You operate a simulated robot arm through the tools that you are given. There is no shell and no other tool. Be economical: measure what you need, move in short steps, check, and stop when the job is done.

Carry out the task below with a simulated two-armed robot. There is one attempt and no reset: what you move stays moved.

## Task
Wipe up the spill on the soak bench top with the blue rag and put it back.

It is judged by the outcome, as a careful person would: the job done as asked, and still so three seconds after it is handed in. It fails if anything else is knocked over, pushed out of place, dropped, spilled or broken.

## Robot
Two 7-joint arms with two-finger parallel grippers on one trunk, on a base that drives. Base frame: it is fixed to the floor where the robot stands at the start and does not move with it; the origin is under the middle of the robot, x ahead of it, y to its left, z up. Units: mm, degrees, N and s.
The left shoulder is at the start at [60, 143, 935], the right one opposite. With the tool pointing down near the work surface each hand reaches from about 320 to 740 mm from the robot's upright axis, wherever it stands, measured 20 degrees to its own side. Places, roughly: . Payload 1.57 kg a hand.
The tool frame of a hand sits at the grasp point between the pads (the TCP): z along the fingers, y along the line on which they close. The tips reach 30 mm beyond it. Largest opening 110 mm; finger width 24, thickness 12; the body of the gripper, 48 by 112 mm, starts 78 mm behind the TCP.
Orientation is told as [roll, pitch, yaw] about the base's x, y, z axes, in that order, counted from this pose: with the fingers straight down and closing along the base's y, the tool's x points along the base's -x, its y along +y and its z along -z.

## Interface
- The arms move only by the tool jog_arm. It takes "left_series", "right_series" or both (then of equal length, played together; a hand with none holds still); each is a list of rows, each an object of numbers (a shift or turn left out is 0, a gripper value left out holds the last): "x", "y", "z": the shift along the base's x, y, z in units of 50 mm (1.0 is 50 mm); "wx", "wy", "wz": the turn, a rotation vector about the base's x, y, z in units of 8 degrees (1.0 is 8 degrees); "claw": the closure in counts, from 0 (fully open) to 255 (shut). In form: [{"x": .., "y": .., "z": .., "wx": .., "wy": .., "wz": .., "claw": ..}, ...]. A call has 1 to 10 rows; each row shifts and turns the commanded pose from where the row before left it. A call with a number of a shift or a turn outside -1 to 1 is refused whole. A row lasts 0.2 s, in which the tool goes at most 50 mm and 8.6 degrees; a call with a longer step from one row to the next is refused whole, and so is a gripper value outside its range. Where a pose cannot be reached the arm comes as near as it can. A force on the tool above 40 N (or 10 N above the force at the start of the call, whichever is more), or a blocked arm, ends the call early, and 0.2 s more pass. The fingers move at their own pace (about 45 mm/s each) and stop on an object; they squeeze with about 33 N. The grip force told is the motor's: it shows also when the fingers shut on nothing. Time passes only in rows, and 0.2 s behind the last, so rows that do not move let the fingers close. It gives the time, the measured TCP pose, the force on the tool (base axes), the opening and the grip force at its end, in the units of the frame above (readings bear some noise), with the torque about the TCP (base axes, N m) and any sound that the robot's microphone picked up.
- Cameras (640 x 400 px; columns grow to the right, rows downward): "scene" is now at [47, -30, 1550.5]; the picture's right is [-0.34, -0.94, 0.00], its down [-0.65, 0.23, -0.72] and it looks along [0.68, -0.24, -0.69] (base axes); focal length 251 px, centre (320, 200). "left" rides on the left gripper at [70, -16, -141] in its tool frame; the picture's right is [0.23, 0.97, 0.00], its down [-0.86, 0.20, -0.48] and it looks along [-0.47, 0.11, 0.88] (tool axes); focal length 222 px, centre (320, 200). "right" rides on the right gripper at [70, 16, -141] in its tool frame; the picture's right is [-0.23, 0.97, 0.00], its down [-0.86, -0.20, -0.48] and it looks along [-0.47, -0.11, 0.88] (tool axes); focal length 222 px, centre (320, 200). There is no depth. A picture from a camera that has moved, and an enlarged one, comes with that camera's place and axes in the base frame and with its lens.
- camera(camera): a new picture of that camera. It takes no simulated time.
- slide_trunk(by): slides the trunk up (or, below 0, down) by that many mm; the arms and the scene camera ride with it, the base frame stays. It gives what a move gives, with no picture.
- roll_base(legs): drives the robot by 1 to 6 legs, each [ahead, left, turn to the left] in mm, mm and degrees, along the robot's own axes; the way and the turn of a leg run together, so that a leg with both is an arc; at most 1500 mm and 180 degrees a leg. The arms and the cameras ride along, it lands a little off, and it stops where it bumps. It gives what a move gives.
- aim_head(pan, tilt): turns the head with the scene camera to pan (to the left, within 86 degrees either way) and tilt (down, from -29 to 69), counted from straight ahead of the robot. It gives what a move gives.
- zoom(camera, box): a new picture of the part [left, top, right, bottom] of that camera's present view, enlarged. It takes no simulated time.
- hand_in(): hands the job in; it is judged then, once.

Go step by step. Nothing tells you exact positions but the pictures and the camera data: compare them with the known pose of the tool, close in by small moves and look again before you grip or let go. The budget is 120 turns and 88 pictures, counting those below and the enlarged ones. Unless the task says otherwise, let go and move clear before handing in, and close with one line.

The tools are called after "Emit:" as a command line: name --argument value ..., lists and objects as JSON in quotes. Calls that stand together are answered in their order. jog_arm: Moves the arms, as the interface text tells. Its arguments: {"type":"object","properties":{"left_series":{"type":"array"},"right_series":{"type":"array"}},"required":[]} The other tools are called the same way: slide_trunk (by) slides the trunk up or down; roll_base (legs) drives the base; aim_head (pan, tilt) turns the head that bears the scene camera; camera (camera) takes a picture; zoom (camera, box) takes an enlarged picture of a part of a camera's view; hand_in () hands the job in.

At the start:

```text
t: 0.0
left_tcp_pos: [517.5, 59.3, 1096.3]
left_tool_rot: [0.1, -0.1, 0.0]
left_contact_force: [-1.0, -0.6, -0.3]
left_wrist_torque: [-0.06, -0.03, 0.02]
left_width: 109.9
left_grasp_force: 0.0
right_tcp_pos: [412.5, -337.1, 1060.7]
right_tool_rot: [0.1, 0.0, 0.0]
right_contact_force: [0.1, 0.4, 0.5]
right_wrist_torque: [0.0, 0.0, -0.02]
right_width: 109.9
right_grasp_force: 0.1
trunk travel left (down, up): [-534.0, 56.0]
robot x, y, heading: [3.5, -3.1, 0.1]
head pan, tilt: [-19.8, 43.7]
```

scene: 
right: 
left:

▬▬▬▬▬▬

### Excerpted text
Un
labrador de Santiponce halló, sin proponérselo, en 1914, este
tesoro de incalculable valía: un extraordinario mosaico romano de
forma cuadrada, de casi siete metros de lado, datado a mediados del
siglo II. Es un mosaico policromo a diferencia de los blancos, negros
y grises que dominan en la ciudad de Itálica, cercano, por tanto, a
los hallados en el norte de África. La unión de teselas negras,
grises y blancas permanece en los bordes de este mosaico que enmarcan
estos coloridos Amores de Júpiter, que así se conoce la
obra, entre estos motivos ajedrecísticos anclando, en consecuencia,
el mosaico en la tradición local de la Bética. Si decidimos
abandonar el laberinto blanquinegro y adentrarnos en el interior de
la obra, vamos acercándonos a una cenefa con motivos florales, un
bosque irracional -frente a la rigurosidad formal de los escaques
ajedrecísticos-, con formas curvas y vertiginosas, roleos de hojas
de yedra, pero que aún mantienen los colores negriblancos. Nos
indica este paso o salto que estamos adentrándonos en territorios
donde la razón empieza a dudar, a tantear, a mostrarse insegura, a
temer posibles lugares o situaciones donde el final del camino o de
las acciones comienza a vislumbrarse sin ninguna certidumbre vital.

▬▬▬▬▬▬

### Set problem
Transcribe all of the excerpted text and nothing else.

### Solved problem
Un
labrador de Santiponce halló, sin proponérselo, en 1914, este
tesoro de incalculable valía: un extraordinario mosaico romano de
forma cuadrada, de casi siete metros de lado, datado a mediados del
siglo II. Es un mosaico policromo a diferencia de los blancos, negros
y grises que dominan en la ciudad de Itálica, cercano, por tanto, a
los hallados en el norte de África. La unión de teselas negras,
grises y blancas permanece en los bordes de este mosaico que enmarcan
estos coloridos Amores de Júpiter, que así se conoce la
obra, entre estos motivos ajedrecísticos anclando, en consecuencia,
el mosaico en la tradición local de la Bética. Si decidimos
abandonar el laberinto blanquinegro y adentrarnos en el interior de
la obra, vamos acercándonos a una cenefa con motivos florales, un
bosque irracional -frente a la rigurosidad formal de los escaques
ajedrecísticos-, con formas curvas y vertiginosas, roleos de hojas
de yedra, pero que aún mantienen los colores negriblancos. Nos
indica este paso o salto que estamos adentrándonos en territorios
donde la razón empieza a dudar, a tantear, a mostrarse insegura, a
temer posibles lugares o situaciones donde el final del camino o de
las acciones comienza a vislumbrarse sin ninguna certidumbre vital.